The Importance Of a CIO...
Whereas it is generally a given that a company's CFO will sit on the main or executive board, the position of a CIO is much less clear. Chris Wyper, from international management consultancy Kurt Salmon, investigates the case for having the CIO on the board.
To many, putting the CIO on the board is an obvious decision. They would argue that she or he is of sufficient seniority and importance to report to the CEO directly.
In fact, a CIO’s correct position depends on the relative importance of IT within the organisation. If IT is regarded by the board as simply operational in nature then the CIO should not report into the CEO. If, however, IT is seen as strategic and core to the success of the business, then the CIO should have a seat at the top table.

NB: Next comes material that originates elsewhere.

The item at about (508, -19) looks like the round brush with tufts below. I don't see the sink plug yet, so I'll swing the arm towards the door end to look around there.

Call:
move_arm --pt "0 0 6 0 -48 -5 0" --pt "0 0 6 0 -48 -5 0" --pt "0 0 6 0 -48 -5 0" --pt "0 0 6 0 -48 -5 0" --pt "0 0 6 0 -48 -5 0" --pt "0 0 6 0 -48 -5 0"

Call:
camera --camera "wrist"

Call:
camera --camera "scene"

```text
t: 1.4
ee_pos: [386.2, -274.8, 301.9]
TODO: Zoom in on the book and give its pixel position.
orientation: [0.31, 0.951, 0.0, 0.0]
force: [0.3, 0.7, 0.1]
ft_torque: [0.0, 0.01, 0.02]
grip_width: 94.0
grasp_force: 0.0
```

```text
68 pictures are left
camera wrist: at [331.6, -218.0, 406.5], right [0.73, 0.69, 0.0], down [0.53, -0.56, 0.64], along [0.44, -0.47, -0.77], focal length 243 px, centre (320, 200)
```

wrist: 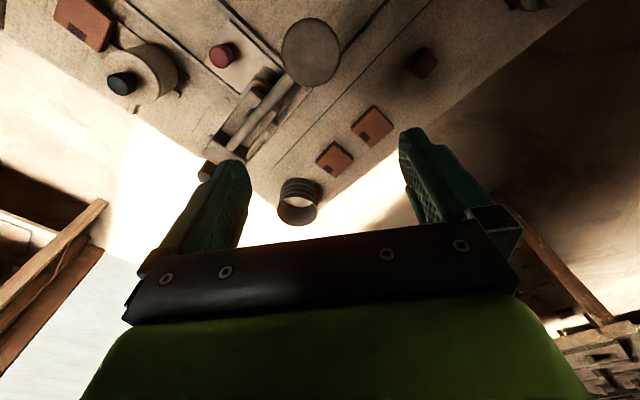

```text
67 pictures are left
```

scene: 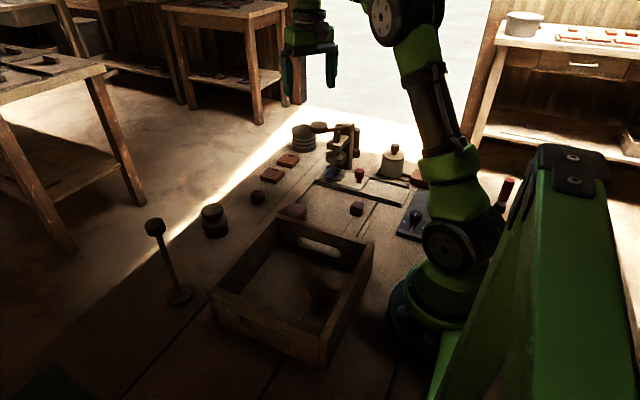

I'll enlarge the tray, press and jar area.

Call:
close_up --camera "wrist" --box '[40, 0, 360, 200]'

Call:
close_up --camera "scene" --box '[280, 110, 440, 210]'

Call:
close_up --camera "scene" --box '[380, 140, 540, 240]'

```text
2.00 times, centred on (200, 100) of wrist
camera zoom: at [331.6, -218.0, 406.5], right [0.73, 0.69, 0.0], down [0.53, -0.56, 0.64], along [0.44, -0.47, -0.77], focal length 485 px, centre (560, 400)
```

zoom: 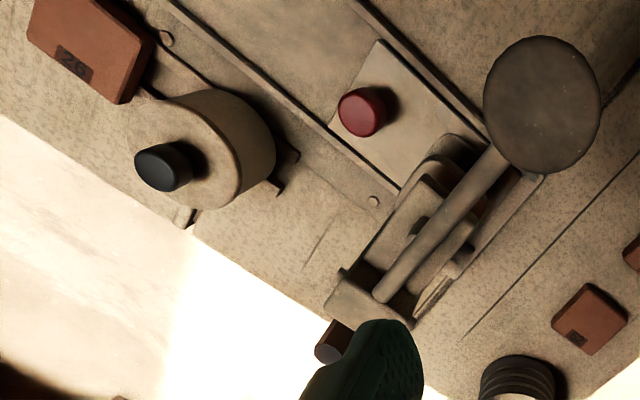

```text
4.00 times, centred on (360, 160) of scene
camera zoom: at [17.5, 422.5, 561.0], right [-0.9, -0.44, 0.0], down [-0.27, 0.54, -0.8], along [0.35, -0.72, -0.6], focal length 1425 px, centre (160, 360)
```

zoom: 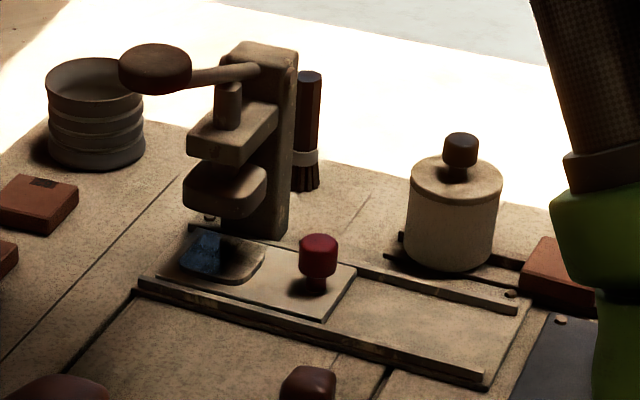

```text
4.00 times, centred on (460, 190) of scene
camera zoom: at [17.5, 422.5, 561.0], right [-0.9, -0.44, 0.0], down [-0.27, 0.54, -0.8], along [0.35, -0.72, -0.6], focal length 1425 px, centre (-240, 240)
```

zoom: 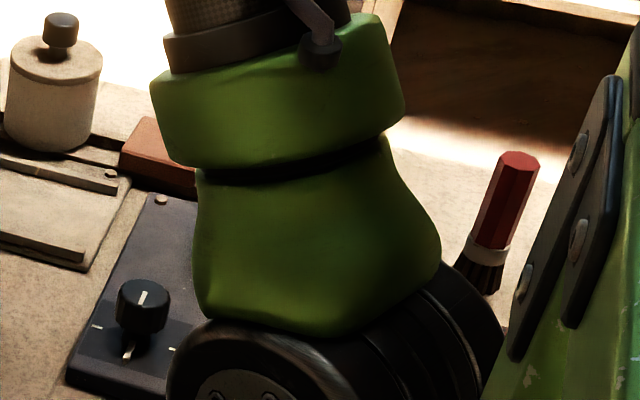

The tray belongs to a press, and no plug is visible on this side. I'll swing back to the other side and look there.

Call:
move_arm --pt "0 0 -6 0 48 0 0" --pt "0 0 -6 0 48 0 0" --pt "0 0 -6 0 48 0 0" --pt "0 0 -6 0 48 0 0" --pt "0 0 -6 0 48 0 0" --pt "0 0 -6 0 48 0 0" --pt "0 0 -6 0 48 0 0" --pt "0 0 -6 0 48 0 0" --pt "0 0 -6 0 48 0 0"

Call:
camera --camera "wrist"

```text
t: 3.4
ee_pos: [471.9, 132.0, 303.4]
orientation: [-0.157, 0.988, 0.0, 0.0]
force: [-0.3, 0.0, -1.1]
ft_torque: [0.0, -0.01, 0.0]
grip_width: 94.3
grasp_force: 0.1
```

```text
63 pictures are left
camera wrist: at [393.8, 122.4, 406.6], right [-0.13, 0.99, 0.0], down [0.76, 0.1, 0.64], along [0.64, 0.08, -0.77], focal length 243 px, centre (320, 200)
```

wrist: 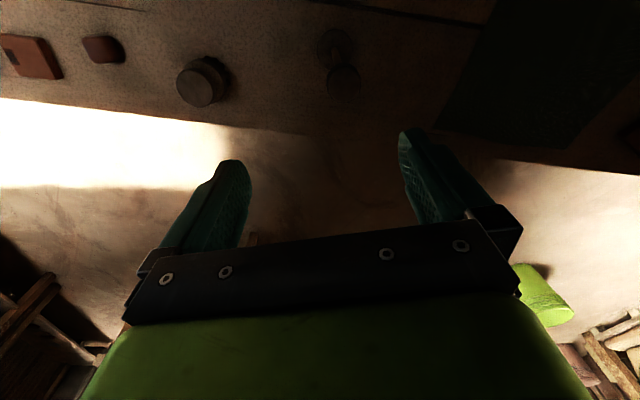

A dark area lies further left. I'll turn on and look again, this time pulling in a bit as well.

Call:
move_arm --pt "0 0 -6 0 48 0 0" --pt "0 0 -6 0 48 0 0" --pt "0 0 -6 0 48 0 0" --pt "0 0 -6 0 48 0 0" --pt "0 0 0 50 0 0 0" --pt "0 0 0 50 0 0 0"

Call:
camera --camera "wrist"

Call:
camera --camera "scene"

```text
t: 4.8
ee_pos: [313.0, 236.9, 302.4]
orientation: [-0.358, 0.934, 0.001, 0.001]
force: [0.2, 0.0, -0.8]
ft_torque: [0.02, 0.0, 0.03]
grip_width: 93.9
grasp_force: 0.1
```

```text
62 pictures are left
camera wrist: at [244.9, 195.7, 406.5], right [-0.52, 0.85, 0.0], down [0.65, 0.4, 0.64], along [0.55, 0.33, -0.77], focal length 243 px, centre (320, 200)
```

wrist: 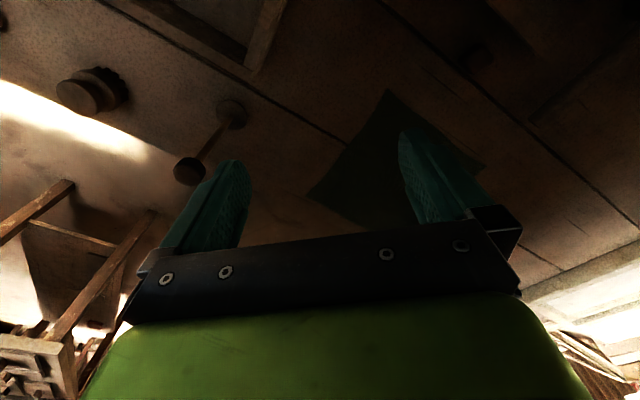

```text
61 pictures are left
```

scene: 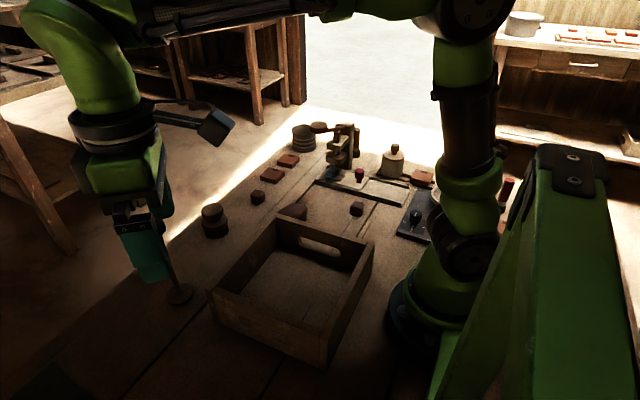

Where there is a difference of opinion between the CEO and the CIO over which bracket a company's IT falls into, this can have repercussions, but for the purposes of this article, we will assume that a CIO runs a strategically important group that is core to the business’s success and that the CEO shares this opinion.
In this instance, it is important that a CIO sits on the board for a number of reasons.

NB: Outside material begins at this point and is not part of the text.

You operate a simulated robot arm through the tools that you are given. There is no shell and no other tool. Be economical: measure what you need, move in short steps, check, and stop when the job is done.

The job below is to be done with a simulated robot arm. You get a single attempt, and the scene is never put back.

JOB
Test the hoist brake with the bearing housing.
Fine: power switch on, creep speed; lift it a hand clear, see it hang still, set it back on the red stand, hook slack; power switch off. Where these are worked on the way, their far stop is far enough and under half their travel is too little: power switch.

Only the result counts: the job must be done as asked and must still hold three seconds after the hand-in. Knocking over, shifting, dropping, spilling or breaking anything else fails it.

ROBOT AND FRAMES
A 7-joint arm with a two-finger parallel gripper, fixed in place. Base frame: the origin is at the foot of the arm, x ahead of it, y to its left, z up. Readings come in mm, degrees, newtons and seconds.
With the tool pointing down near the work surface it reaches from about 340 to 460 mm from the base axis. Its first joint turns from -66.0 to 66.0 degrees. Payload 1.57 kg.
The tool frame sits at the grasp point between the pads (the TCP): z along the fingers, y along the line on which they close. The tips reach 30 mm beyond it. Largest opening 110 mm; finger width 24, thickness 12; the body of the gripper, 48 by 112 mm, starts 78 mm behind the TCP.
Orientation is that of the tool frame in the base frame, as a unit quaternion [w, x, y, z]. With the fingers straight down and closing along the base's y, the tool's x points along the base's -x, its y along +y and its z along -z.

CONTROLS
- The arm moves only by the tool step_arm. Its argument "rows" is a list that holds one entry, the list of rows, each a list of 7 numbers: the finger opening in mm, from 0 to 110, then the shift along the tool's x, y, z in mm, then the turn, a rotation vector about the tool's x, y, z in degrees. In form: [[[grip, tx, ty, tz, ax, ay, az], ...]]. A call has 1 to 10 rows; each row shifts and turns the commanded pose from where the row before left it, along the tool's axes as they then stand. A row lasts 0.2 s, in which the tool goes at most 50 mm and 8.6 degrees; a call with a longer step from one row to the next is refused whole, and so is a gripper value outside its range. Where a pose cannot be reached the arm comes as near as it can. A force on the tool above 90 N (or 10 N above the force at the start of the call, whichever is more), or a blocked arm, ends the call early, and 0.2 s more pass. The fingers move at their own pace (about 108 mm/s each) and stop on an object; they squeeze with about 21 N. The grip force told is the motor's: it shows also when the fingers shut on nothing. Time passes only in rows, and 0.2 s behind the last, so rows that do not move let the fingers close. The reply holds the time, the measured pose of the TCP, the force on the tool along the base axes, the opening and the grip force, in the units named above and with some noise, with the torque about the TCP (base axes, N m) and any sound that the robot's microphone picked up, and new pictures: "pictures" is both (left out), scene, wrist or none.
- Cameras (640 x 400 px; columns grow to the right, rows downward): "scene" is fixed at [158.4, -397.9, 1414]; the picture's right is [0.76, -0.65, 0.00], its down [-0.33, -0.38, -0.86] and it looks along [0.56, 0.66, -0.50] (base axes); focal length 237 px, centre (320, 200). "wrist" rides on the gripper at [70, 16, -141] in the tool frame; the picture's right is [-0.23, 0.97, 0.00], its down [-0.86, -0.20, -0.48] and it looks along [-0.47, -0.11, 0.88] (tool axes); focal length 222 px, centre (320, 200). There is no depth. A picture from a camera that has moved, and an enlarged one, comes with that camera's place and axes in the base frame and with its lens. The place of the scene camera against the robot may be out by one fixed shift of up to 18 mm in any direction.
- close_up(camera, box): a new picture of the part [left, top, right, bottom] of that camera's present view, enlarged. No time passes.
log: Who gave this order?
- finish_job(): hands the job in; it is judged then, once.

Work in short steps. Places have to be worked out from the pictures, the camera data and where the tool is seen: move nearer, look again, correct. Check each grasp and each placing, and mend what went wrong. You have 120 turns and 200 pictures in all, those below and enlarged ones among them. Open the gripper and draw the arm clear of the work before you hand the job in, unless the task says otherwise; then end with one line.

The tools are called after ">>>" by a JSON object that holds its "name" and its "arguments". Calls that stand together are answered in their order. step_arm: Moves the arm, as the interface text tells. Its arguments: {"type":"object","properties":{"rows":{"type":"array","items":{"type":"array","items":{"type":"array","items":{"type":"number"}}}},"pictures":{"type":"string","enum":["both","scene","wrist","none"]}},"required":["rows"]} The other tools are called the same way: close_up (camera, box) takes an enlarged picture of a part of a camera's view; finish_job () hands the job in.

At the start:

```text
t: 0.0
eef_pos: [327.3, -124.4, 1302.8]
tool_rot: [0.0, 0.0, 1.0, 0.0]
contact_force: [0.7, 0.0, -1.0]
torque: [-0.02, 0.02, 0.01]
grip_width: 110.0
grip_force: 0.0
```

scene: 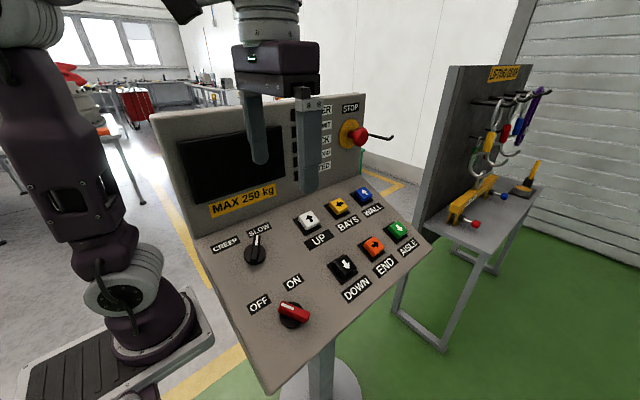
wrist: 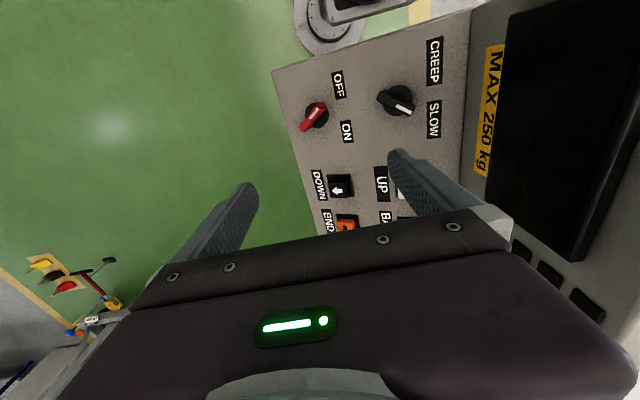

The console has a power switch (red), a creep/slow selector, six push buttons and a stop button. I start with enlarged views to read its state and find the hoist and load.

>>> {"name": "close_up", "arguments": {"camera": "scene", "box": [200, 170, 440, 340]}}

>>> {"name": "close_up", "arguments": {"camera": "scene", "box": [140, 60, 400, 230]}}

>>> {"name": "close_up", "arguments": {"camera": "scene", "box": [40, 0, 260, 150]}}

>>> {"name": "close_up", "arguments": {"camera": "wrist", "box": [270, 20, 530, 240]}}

Most importantly, it makes it easier for the IT department to make other directors aware of the ways in which IT can drive and support competitive advantage. Far too many boards still have only a vague grasp of the business value to be realised through properly leveraging IT services. Having a CIO on the board can increase that level of understanding.

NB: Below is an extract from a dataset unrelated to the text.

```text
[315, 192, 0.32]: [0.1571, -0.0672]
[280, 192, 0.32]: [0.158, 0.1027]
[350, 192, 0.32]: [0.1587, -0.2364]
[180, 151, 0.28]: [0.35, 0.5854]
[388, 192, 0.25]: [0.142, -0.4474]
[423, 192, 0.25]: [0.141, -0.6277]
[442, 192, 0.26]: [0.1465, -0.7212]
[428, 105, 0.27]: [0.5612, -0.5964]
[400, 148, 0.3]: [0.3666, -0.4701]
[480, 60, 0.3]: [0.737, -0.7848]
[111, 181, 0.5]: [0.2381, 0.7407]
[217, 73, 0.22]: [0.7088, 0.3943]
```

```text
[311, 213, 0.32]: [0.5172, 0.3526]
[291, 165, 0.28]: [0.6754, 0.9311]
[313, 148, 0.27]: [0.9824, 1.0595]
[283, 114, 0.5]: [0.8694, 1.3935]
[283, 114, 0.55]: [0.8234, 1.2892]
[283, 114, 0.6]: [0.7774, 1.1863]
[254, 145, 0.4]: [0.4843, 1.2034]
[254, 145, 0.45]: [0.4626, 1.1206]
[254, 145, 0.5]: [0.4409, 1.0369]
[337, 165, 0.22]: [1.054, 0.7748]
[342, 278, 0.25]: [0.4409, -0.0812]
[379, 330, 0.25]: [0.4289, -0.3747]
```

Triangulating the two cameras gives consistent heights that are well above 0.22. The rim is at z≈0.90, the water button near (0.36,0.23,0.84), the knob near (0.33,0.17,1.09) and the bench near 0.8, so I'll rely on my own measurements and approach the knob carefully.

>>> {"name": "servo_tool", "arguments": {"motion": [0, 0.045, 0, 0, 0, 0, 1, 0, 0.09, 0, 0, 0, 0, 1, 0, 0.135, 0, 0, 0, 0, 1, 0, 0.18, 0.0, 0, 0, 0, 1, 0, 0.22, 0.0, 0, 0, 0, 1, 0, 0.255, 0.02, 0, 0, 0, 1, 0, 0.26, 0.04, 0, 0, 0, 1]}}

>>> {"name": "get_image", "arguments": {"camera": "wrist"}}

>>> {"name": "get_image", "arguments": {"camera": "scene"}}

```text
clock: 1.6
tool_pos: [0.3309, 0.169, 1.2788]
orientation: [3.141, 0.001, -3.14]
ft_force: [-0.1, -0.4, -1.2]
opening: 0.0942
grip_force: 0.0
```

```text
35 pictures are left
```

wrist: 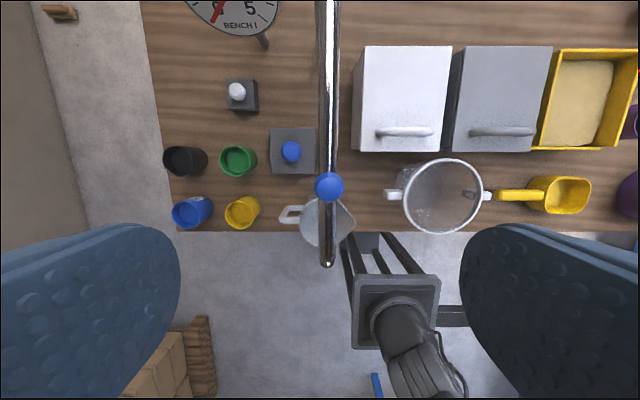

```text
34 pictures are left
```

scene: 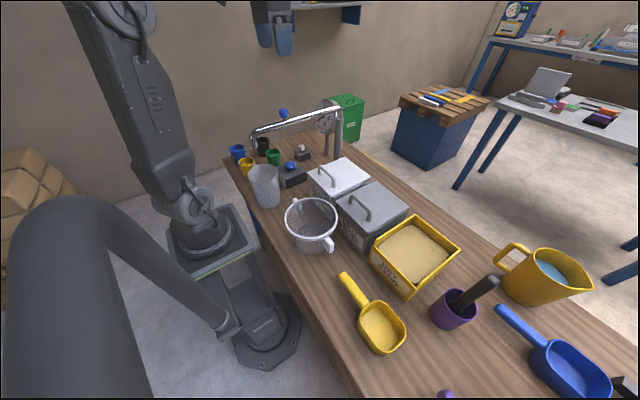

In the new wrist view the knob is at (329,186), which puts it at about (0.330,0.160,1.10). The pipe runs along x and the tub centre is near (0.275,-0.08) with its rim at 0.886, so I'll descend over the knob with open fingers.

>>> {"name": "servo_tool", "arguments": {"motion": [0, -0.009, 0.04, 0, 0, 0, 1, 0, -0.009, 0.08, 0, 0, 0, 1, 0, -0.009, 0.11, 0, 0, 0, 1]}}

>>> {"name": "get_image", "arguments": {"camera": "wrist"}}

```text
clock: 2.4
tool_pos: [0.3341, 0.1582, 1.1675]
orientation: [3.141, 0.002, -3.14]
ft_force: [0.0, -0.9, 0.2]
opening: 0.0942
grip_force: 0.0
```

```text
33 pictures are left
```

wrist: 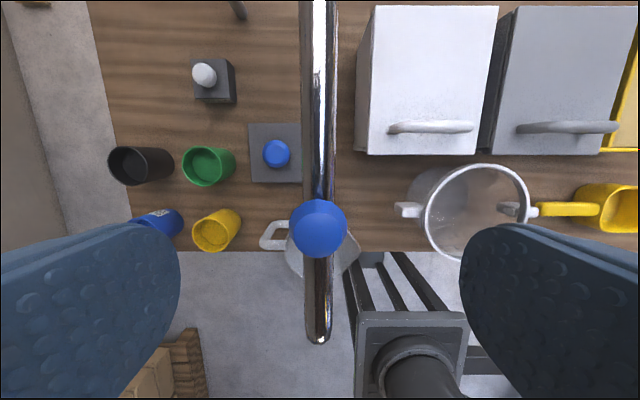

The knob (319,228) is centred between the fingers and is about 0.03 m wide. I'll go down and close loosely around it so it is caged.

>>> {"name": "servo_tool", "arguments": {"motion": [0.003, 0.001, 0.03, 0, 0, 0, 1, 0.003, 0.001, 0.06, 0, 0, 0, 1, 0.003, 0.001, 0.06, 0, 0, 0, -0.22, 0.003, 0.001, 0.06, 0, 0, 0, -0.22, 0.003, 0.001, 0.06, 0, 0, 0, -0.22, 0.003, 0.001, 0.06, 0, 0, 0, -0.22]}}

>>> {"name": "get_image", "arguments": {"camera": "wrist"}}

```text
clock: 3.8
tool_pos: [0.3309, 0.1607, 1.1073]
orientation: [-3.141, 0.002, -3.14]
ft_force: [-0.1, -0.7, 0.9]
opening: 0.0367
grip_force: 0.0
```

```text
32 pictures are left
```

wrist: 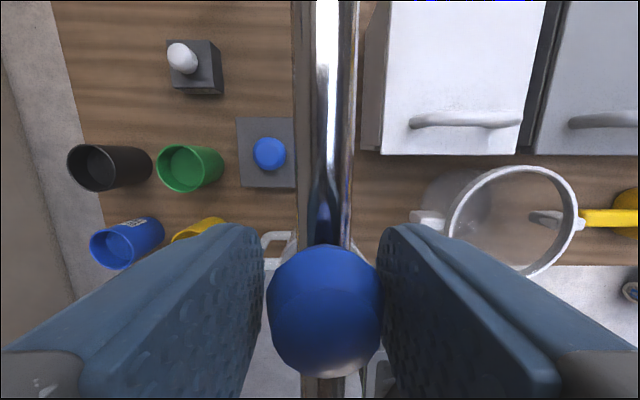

Being on the board also enables the CIO to be seen as an equal to the other executives. This is particularly important when driving change through their organisation. Obtaining peer-level buy-in means that impediments to change can be diminished, especially if the agreement is made collectively. Change is typically both an IT and a business responsibility.
Because many aspects of IT, particularly the more technical, can be hard to understand, having a CIO on the board is a good way of explaining the risks of any actions to key decision makers. A CEO is more likely to accept risk than a CFO, so reporting to the executive board and CEO at least allows for a discussion of the relative risks and benefits.
From a CEO's perspective, having a CIO on the board also means that they can keep close tabs on significant business-affecting events where IT is essential to prevent or counter a threat, such as resolving operational issues to prevent market share loss.
It is particularly important for a CIO to report to the CEO where the business is one that thrives on innovation. Where IT has the freedom to explore what is best for the business in terms of IT investment, the company can benefit hugely, but the board needs to be comfortable with the potential pitfalls as well.
Taken collectively, these reasons create a convincing case why a good CIO can be a tremendous asset to the board of any company where IT is strategically important.